_Direction A_
Cite the source text exactly. Begin with "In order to" and finish with "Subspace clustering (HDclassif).".
_Direction B_
Continue the source text that opens with "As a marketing".

═════ Dataset extract ═════

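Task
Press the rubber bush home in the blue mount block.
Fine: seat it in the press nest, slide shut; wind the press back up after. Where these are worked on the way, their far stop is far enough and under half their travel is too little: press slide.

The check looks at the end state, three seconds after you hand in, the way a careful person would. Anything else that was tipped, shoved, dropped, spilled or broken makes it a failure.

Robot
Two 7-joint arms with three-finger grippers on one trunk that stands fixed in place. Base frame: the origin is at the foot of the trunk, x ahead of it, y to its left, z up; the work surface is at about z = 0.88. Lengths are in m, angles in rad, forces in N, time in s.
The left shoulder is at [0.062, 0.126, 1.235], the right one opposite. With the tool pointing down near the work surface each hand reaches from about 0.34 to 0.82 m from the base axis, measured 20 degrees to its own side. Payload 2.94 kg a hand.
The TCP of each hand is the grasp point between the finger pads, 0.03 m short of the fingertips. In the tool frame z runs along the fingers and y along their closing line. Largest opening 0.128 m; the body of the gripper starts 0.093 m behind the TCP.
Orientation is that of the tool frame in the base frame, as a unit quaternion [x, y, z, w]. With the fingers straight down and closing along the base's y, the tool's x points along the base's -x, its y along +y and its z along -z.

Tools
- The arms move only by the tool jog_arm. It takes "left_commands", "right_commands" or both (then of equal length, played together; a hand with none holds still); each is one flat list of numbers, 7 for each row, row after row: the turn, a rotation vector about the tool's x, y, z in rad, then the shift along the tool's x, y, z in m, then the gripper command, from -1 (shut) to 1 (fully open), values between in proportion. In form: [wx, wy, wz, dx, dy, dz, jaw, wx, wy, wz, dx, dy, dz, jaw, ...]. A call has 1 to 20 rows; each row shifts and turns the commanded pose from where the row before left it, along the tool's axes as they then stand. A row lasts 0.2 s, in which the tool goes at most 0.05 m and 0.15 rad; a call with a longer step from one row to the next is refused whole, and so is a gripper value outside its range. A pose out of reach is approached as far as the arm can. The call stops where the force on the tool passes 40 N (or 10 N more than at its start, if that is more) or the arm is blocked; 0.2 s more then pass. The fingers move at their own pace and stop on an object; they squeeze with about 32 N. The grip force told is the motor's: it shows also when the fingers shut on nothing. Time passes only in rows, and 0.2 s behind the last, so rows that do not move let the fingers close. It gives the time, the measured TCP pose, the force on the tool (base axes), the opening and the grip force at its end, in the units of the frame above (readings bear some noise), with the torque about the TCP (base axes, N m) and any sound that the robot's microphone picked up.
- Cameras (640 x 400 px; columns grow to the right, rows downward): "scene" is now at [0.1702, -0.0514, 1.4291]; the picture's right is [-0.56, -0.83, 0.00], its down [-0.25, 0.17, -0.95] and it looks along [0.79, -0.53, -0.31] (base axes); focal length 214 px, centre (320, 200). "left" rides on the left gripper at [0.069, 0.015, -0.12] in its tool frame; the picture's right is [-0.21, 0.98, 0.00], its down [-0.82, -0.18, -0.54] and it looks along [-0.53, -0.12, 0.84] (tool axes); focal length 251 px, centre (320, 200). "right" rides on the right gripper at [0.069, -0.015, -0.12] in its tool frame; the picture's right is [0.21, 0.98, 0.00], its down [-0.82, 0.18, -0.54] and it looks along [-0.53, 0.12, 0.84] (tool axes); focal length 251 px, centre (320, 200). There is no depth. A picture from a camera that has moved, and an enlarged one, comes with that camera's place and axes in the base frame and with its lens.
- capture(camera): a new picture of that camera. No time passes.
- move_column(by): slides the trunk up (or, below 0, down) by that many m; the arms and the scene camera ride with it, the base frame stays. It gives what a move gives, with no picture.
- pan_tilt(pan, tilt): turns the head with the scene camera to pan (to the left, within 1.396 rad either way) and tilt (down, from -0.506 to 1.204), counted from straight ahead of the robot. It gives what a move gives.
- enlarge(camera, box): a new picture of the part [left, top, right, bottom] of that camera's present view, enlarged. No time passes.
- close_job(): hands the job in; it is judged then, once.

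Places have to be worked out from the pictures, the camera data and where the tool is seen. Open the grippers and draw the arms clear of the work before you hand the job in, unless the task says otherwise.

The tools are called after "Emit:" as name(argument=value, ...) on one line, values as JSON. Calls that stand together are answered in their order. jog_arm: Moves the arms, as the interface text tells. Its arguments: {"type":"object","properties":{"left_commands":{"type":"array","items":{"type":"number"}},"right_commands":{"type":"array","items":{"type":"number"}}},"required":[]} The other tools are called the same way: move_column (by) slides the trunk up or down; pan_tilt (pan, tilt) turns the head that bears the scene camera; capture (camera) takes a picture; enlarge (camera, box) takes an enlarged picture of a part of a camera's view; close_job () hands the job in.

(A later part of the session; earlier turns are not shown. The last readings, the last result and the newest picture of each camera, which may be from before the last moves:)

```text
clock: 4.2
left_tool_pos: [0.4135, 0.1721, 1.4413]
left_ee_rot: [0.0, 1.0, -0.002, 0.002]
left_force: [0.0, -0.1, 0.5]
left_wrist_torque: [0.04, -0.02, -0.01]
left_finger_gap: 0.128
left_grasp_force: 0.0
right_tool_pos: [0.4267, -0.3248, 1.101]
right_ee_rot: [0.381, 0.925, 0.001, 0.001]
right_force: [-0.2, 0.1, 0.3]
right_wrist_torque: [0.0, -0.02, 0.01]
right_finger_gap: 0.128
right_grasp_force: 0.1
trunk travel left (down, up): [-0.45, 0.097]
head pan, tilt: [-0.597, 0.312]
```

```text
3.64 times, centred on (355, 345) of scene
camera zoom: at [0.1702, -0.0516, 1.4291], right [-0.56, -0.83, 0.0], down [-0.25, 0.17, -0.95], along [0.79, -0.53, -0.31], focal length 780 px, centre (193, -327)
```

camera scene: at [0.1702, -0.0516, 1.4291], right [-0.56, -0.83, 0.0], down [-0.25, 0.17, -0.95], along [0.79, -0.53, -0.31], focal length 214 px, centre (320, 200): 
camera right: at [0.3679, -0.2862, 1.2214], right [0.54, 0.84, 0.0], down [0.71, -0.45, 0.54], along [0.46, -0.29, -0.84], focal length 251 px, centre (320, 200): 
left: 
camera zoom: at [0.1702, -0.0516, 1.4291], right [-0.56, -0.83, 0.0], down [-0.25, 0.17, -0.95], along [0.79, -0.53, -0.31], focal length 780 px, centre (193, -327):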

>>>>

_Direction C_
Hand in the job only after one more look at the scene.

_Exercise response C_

═════ Source text ═════

As a marketing researcher, I work with consumers and companies who have intentions and act on them. Thus, I find the ecology metaphor compelling. It is not mandatory, and you are free to think of the data matrix as a complex system within which rows and columns are coupled. Moreover, the ecology metaphor does yield additional benefits since numerical ecology has a long history of trying to quantify dissimilarity given the double-zero problem. The Environmetrics Task View list the R packages dealing with this problem under the subheading Dissimilarity Coefficients. Are two R programmers more or less similar if neither of them has any experience with numerical ecology in R? This is the double-zero problem. The presence of two species in a habitat does not mean the same as the absence of two species. One can see similar concerns raised in statistics and machine learning under the heading "the curse of dimensionality" (see Section 3 of this older but well-written explanation).

Simultaneous Clustering in R

In order to provide a lay of the land, I will name at least five different approaches to simultaneous clustering. Accompanying each approach is an illustrative R package. The heading, simultaneous clustering, is meant to convey that the rows and columns are linked in ways that ought to impact the analysis. However, the diversity of the proposed solutions makes any single heading unsatisfying.

1. Matrix factorization (NMF),
2. Biclustering (biclust),
3. Variable selection  (clustvarsel),
4. Regularization (sparcl) , and
5. Subspace clustering (HDclassif).

Clearly, there is more than one R package in each category, but I was more interested in an example than a catalog. I am not legislating; you are free to sort these R packages into your own categories and provide more or different R packages. I have made some distinctions that I believe are important and selected the packages that illustrate my point. I intend to be brief.

═════

_Exercise response A_
In order to provide a lay of the land, I will name at least five different approaches to simultaneous clustering. Accompanying each approach is an illustrative R package. The heading, simultaneous clustering, is meant to convey that the rows and columns are linked in ways that ought to impact the analysis. However, the diversity of the proposed solutions makes any single heading unsatisfying.

1. Matrix factorization (NMF),
2. Biclustering (biclust),
3. Variable selection  (clustvarsel),
4. Regularization (sparcl) , and
5. Subspace clustering (HDclassif).

_Exercise response B_
(1) Nonnegative matrix factorization (NMF) is an algorithm from linear algebra that decomposes the data matrix into the product of a row and column representation. If one were to separate clustering approaches into generative models and summarizing techniques, all matrix factorizations would fall toward the summary side of the separation. My blog is full of recent posts illustrating how well NMF works with marketing data.

(2) Biclustering has the feel of a Rubik's Cube with row and columns being relocated. Though the data matrix is not a cube, the analogy works because one gets the dynamics of moving entire rows and columns all at the same time. In spite of the fact that the following figure is actually from the BlockCluster R package, it illustrates the concept. Panel a contains the data matrix for 10 rows labeled A through J and 7 numbered columns. Panel b reorders the rows (note for instance that row B is move down and row H is moved up). Panel c continues the process by reordering some columns so that they follow the pattern summarized schematically in Panel d. To see how this plays out in practice, I have added this link to a market segmentation study analyzed with the biclust R package.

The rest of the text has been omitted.